## THE EXERCISE
Find the lines holding the word "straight" and collect them.

═══ MATERIAL ═══

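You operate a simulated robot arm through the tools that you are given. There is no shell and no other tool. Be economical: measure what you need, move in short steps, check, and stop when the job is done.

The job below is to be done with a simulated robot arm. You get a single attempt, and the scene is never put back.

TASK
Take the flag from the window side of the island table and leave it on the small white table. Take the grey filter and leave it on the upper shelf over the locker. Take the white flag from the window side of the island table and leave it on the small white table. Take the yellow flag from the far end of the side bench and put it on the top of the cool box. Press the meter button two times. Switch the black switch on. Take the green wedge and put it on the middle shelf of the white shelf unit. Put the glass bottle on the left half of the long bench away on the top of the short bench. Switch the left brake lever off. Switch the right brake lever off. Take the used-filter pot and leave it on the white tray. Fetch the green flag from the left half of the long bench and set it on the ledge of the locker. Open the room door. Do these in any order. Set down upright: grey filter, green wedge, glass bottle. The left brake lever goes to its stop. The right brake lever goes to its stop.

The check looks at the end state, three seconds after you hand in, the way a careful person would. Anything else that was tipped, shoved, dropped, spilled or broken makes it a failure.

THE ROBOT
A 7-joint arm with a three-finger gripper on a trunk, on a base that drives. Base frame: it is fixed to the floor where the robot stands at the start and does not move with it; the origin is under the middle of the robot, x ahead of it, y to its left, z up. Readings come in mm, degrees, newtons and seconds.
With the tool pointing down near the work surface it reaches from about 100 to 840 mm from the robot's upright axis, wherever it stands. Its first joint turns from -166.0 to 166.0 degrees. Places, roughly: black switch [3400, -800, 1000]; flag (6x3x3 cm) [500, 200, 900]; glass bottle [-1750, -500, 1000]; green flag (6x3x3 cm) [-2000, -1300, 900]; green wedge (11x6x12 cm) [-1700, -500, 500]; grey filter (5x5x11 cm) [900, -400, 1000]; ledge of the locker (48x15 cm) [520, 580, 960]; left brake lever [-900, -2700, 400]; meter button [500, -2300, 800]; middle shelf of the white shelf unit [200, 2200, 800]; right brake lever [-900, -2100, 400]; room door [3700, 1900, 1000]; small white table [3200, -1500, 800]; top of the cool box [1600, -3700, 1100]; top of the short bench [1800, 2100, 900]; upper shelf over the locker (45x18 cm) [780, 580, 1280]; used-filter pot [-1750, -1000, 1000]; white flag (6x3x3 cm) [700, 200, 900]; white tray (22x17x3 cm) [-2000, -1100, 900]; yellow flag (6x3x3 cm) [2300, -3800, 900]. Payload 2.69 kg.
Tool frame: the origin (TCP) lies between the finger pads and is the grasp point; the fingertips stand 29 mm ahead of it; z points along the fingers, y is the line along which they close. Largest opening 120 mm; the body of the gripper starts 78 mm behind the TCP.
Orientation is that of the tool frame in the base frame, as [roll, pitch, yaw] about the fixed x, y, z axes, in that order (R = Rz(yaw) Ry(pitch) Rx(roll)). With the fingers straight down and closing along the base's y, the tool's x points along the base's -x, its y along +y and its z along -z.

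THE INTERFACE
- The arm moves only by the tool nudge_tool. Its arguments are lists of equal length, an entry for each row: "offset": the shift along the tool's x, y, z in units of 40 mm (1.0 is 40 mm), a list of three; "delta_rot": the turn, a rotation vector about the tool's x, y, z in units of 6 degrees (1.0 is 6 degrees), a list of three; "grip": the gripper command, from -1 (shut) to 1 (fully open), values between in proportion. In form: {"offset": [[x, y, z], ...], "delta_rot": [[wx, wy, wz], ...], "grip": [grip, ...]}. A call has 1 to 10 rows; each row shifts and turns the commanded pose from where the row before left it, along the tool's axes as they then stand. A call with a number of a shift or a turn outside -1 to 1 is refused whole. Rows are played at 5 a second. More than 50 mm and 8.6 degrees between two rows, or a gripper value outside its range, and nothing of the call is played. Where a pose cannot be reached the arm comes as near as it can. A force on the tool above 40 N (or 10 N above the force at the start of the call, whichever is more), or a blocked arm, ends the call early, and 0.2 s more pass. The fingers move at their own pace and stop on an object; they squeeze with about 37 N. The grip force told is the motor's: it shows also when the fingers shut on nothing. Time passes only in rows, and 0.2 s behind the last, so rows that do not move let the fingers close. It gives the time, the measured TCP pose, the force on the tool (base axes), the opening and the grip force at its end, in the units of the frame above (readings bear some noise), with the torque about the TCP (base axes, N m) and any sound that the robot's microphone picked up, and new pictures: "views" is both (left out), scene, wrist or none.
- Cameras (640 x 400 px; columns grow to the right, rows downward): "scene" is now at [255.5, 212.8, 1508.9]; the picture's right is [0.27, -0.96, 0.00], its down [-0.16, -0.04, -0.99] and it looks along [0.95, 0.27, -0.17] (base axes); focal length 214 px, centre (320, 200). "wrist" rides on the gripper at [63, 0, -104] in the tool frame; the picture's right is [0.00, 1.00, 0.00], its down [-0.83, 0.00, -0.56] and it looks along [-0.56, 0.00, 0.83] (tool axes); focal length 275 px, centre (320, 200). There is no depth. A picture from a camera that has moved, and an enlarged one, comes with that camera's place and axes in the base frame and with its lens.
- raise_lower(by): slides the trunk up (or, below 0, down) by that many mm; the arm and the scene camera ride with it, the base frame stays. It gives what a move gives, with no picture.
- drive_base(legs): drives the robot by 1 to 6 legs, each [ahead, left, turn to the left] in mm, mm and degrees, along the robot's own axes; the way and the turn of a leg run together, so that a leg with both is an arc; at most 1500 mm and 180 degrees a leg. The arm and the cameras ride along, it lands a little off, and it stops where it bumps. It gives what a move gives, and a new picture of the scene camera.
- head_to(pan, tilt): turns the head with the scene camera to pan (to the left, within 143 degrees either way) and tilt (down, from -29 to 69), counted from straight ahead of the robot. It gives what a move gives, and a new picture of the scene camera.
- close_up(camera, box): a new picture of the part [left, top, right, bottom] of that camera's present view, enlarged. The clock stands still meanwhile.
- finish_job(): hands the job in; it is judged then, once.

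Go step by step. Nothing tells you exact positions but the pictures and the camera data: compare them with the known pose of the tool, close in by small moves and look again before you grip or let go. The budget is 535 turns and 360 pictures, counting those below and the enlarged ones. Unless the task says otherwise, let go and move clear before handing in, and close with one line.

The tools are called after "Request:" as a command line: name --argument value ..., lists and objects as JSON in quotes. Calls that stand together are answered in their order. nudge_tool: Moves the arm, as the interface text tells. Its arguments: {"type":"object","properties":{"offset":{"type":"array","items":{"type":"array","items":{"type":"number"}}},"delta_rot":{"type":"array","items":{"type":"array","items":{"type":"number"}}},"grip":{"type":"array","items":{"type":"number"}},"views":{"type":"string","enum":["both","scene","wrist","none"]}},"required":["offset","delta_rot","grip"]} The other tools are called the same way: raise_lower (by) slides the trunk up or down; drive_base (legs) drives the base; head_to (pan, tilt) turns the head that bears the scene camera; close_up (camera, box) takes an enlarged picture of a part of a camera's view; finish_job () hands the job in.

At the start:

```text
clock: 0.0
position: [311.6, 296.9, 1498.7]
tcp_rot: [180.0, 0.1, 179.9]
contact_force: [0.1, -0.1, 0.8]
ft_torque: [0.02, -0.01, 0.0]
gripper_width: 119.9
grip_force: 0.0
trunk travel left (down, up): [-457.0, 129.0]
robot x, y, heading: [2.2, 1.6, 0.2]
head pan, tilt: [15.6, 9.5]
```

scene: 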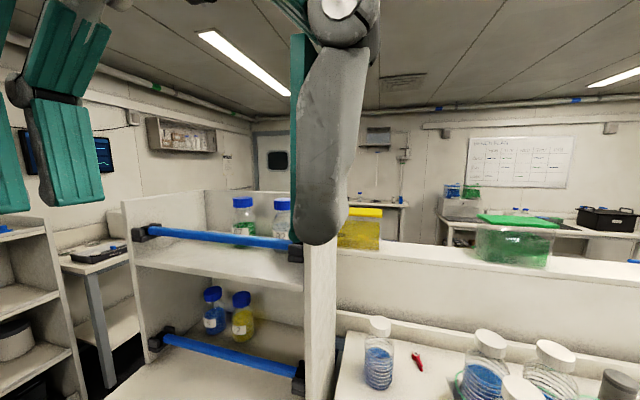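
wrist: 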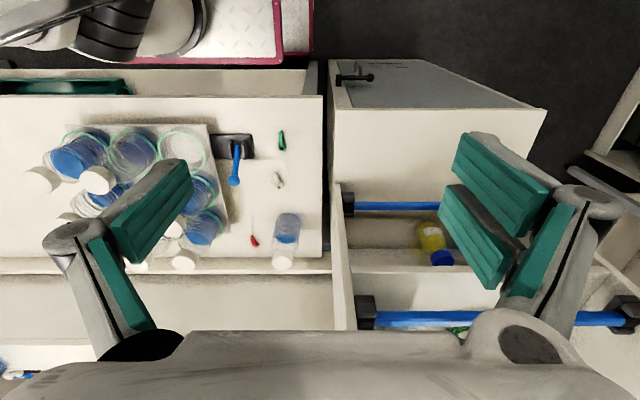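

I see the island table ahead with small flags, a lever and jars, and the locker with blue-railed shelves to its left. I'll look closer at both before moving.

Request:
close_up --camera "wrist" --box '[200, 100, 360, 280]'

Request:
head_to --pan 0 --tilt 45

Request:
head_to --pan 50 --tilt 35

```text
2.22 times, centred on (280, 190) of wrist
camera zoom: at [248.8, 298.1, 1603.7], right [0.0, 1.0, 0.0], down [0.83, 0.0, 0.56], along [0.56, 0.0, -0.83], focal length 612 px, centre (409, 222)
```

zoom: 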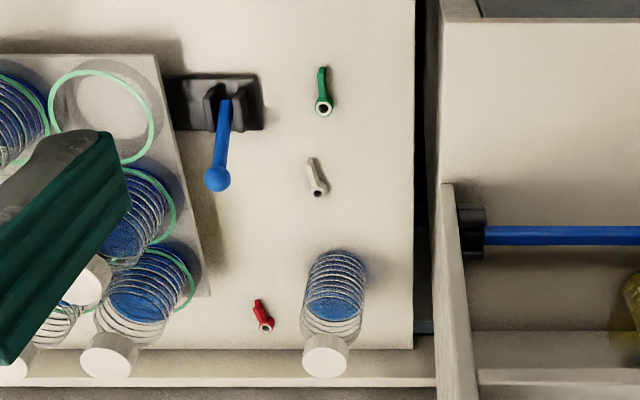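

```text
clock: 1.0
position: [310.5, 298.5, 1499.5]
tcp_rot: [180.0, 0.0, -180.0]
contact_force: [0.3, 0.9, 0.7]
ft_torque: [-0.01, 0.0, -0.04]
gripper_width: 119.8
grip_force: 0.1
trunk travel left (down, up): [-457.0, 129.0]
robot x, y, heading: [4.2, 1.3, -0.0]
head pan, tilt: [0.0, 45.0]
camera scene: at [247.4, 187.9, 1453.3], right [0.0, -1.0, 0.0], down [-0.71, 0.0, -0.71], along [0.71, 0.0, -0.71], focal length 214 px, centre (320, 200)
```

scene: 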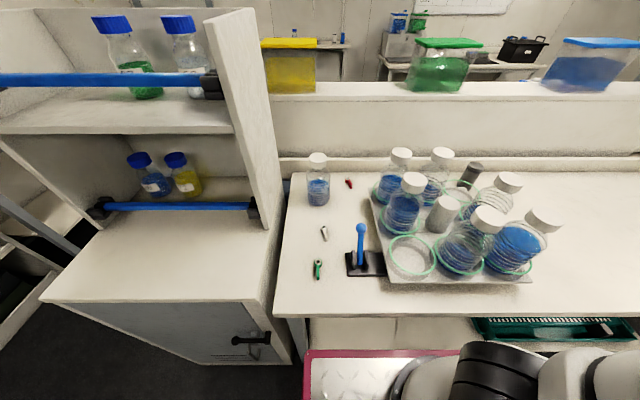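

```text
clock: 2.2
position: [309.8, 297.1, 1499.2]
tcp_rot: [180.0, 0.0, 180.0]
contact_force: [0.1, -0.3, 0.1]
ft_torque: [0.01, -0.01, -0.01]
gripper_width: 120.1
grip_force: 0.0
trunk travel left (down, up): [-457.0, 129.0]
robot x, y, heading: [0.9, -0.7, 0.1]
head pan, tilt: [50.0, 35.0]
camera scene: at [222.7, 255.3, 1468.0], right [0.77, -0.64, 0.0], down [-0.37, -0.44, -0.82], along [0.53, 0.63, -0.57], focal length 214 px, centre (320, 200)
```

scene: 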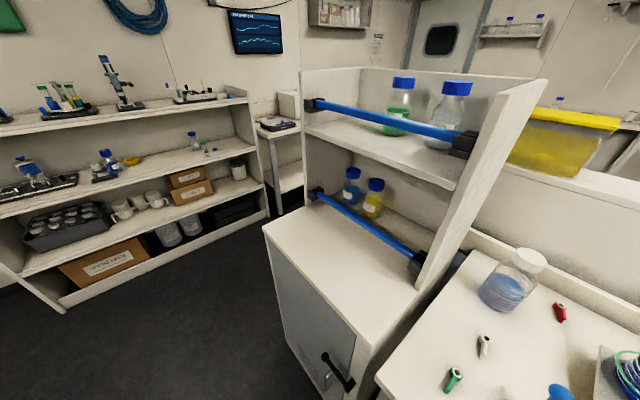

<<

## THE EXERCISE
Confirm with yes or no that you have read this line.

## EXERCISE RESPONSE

═══

## EXERCISE RESPONSE
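Orientation is that of the tool frame in the base frame, as [roll, pitch, yaw] about the fixed x, y, z axes, in that order (R = Rz(yaw) Ry(pitch) Rx(roll)). With the fingers straight down and closing along the base's y, the tool's x points along the base's -x, its y along +y and its z along -z.
- head_to(pan, tilt): turns the head with the scene camera to pan (to the left, within 143 degrees either way) and tilt (down, from -29 to 69), counted from straight ahead of the robot. It gives what a move gives, and a new picture of the scene camera.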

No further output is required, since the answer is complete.